One of Shroom's tricks manifests itself as pessimism. I prefer to think of it as realism, but it's really pessimism.
My reasoning runs thus: many of my patients will be in extremis, and I may well know their fate before they do. Worse, it may be obvious that, no matter what I do, the outcome will be grim.
So I try not to get my hopes up. This is not to say I don't go Full Tilt Kozmic Boogie, where it's apt, but thatI steel myself to the idea that despite it all, they're going to meet their maker.
It just hurts more when you invest a bit of your soul in the belief that they might just be ok.
Maybe this makes me less of a human, but that's how I choose to cope.
For example: a few days ago, a fella arrived, clapped out, with a history that screamed 'ruptured aneurysm'. A man of middling years, with belly-ache suddenly worsening, crashing blood pressure and fluctuating conscious level.
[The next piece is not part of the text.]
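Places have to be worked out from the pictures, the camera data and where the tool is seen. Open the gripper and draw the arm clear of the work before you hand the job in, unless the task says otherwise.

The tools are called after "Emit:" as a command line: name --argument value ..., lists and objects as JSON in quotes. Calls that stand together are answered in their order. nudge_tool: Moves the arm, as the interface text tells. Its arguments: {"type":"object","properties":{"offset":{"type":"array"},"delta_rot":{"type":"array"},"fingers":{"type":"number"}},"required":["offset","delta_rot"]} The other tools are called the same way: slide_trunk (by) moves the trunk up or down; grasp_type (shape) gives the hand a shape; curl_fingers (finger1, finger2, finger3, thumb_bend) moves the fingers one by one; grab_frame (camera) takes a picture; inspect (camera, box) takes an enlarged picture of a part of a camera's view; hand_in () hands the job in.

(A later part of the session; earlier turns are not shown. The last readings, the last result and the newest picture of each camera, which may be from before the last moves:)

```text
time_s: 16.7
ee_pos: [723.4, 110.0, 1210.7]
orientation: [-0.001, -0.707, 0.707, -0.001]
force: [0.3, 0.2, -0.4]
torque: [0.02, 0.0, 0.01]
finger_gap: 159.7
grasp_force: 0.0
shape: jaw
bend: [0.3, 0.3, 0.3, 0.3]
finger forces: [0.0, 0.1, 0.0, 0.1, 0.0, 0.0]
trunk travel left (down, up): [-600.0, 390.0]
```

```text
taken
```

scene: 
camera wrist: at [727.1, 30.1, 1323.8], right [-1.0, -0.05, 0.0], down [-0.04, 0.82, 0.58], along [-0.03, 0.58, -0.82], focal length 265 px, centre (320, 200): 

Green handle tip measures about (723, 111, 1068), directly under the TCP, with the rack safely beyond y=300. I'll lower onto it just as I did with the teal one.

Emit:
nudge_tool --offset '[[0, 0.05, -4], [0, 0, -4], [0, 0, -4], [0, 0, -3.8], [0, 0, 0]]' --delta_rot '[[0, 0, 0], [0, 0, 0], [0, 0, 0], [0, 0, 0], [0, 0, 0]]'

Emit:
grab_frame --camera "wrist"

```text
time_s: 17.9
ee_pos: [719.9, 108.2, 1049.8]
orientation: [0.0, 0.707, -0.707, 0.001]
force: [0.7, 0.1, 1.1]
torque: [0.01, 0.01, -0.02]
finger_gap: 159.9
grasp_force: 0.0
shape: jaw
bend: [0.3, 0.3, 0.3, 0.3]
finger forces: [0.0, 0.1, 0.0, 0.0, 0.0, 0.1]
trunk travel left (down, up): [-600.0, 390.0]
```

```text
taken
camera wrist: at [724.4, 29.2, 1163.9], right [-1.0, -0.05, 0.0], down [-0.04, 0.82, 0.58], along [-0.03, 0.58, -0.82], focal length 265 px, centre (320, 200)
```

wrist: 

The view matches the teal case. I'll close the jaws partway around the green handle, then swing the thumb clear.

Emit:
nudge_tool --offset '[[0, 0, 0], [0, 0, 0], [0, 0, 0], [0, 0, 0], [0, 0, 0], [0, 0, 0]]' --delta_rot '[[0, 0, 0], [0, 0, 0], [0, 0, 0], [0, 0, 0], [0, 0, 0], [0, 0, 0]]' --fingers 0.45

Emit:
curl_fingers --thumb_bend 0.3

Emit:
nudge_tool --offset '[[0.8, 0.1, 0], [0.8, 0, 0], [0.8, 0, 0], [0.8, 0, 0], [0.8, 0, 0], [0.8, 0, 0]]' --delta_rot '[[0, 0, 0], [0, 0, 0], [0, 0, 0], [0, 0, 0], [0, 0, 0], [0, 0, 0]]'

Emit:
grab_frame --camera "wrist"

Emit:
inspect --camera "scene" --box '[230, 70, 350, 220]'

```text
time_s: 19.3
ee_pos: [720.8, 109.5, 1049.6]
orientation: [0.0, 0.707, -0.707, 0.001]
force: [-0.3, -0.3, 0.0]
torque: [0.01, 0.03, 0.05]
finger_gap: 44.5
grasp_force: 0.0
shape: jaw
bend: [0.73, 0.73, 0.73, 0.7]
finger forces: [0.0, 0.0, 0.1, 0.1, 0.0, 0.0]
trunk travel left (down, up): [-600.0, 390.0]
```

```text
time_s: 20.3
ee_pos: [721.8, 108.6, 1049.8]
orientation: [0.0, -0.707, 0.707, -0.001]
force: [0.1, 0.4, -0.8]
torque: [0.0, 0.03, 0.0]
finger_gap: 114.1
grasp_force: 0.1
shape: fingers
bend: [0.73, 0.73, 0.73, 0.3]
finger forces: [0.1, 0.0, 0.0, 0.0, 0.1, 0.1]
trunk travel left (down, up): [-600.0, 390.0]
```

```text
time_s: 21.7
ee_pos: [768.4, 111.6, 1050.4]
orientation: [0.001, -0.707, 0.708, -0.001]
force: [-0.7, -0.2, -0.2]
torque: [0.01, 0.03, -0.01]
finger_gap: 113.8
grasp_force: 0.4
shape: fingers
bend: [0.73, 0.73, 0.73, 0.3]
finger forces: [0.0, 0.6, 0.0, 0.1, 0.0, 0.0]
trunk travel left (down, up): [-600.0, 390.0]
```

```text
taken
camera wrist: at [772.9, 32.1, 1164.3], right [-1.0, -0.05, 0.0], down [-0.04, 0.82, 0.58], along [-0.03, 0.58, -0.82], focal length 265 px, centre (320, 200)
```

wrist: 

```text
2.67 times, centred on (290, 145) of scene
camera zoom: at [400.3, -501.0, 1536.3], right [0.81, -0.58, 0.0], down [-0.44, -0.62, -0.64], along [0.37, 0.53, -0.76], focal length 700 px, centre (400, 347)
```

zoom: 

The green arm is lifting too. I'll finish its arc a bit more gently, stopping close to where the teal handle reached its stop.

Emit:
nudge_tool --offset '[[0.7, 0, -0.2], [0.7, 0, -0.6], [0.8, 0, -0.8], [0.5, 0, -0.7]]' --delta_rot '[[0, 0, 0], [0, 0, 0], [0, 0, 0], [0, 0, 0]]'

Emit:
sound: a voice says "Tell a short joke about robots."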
When he arrived, he genuinely was pale as a sheet.
That should tell you, as it did me, that he was only ever going to leave Hospital by the back door.
And yet...
Full Tilt Kozmic Boogie.
And it seemed to be working. His pressure cam up, he woke up, and the surgeons clustered, waiting. A little voice piped up: "Maybe... just maybe..."
But then he got to theatre, and the surgeons volte face-d.
Now, I'm not a vascular knifeman. Never was, so I'm sure the decision was the right one. Of course it was. And I knew he was never going to do, but we'd worked so hard to buff him, and had seemed to be working, so I thought he'd at least get knife to skin.
Somehow, it just seemed harder to take than if he'd never perked up at all.
Still; we tried, and maybe this means I do still have a soul.